- DOCUMENT EXTRACT

(begin)

Servant had been transferred to the mission centre at Kororareka in the Bay of Islands probably at the end of 1839, as he had informed Champagnat in a letter which has since been lost. Here he was at work on a catechism - prayer book commissioned by Pompallier, which was to appear in September 1840 as the first printed book of the Catholic mission. Captain Marion du Fresne was killed with some of his crew on the southern shores of the Bay of Islands in June 1772. There are various stories of what actually happened on that occasion and why, including the relationship between Marion and Miki (Micky). Fathers Epalle and Petit-Jean and Br Elie-Regis had set up a new station at Whangaroa harbour, north of the Bay of Islands, at the beginning of l840.

This letter is to be found in manuscript on pages 41 to 44 of the Cahier in the AFM (48 letters OCE 622.51), but the ending is missing and the next letter begins on page 47. However, the incident described in the second part is probably the one mentioned by Petit-Jean in a letter to his brother-in-law on 7 March 1841 subsequently published in the Annales des Missions d' Oceanie: "A much more serious danger once almost deprived us of Fr Servant. He was carried almost out into the open ocean and driven among the reefs in a small boat, where he remained more than a day without food, obliged to combat the discouragement of his rowers, who had given up all hope of seeing their island again " (AM 43-4).

Text of the Letter

Very reverend Superior,
There is a French ship leaving for France tomorrow, so I am taking advantage of this lucky opportunity to write you a few lines.

(end)

- GIVEN INSTRUCTION A
Copy the part of the document extract from the words "This letter is" through the words "a few lines.".
- GIVEN INSTRUCTION B
Continue the document extract that opens with "Servant had been".

- SUPPLIED DATA
(begin)

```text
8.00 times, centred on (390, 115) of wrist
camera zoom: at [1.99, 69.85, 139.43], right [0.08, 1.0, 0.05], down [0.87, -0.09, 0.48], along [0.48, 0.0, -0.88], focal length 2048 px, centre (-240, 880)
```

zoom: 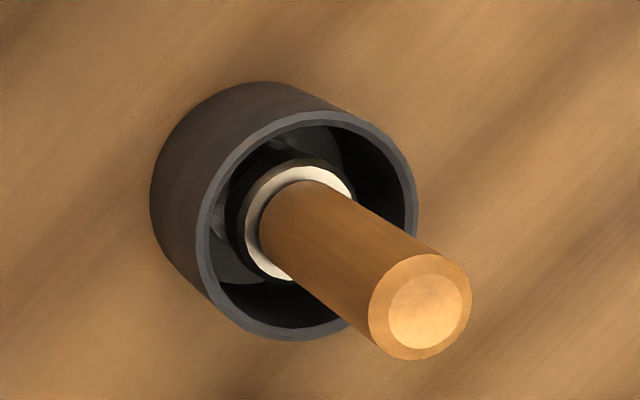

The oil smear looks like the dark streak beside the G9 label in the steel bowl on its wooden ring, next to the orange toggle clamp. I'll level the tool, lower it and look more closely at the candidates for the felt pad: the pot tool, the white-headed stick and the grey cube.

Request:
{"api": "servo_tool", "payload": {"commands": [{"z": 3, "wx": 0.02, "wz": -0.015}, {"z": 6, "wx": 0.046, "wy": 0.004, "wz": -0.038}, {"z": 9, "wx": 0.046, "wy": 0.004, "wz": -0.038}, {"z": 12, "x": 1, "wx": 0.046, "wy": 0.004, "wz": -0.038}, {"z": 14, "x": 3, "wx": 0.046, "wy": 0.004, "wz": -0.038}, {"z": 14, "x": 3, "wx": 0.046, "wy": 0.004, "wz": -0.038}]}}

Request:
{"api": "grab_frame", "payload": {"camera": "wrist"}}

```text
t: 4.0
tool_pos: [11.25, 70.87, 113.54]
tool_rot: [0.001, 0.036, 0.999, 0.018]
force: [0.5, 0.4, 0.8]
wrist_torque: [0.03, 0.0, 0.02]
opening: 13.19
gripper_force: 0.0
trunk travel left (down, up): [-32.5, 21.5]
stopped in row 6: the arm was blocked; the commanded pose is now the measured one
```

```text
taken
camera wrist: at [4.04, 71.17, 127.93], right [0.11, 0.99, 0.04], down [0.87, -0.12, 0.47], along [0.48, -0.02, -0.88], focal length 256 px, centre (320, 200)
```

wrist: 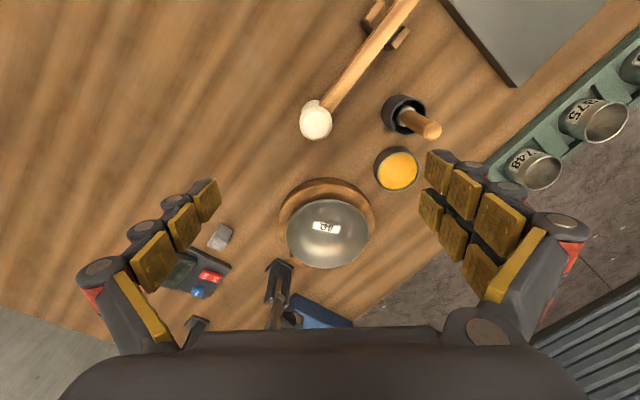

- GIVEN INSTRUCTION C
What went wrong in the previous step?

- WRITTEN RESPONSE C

(end)

- WRITTEN RESPONSE A
This letter is to be found in manuscript on pages 41 to 44 of the Cahier in the AFM (48 letters OCE 622.51), but the ending is missing and the next letter begins on page 47. However, the incident described in the second part is probably the one mentioned by Petit-Jean in a letter to his brother-in-law on 7 March 1841 subsequently published in the Annales des Missions d' Oceanie: "A much more serious danger once almost deprived us of Fr Servant. He was carried almost out into the open ocean and driven among the reefs in a small boat, where he remained more than a day without food, obliged to combat the discouragement of his rowers, who had given up all hope of seeing their island again " (AM 43-4).

Text of the Letter

Very reverend Superior,
There is a French ship leaving for France tomorrow, so I am taking advantage of this lucky opportunity to write you a few lines.

- WRITTEN RESPONSE B
I am still at the Bay of Islands, as I informed you a few months ago. I am not lacking work here; apart from the task Monsignor has confided to me of composing texts in the language of the natives, I give instructions to the natives every day, and every Sunday I do the preaching in English. Among the converts and catechumens of this station there are some whose behaviour is very edifying and who are outstanding for the simplicity of their faith and the innocence of their morals. Not long ago one of our converts told me that one day she had been very sick, so she prayed all night and the next morning was completely recovered. Now and then I have the opportunity to visit the sick natives in their villages and bring them the help of our holy religion by instructing them and preparing them for baptism. I never forget to give at least one person in each village the name of Mary.
In making the little expeditions my ministry requires, some natives pointed out to me the spot where Captain Marion was killed 67 years ago. It is a little hill covered with fullgrown trees the natives call kaari. When he was killed his body was laid out on the sand on the hillside, a place named Manawaoro. According to what they told me, Captain Marion had on board his wife and three children. Among them was a girl they called Miki in their language. Since Miki wanted some fish, Marion landed at a place called Terawiti. It was there he had cut down some trees for the masts of his ships. The chief of the area, Arauhi by name, objected to the work for some reason or other, and was put in chains. The enraged chief decided to kill Marion and carried out his plan with the help of one of his men named Kurikuri. The natives still have a chant they composed to commemorate the killing of the French captain:
Naura, o miki
o tangi ki te ika
i mate ai Marion
Kurikuri i herehere
hangareka i Arauh
i mate ai Marion
Victory, o Miki,
Crying after fish
Marion is dead.
Kurikuri has been tied up;
by Arauhi's deception
Marion is dead.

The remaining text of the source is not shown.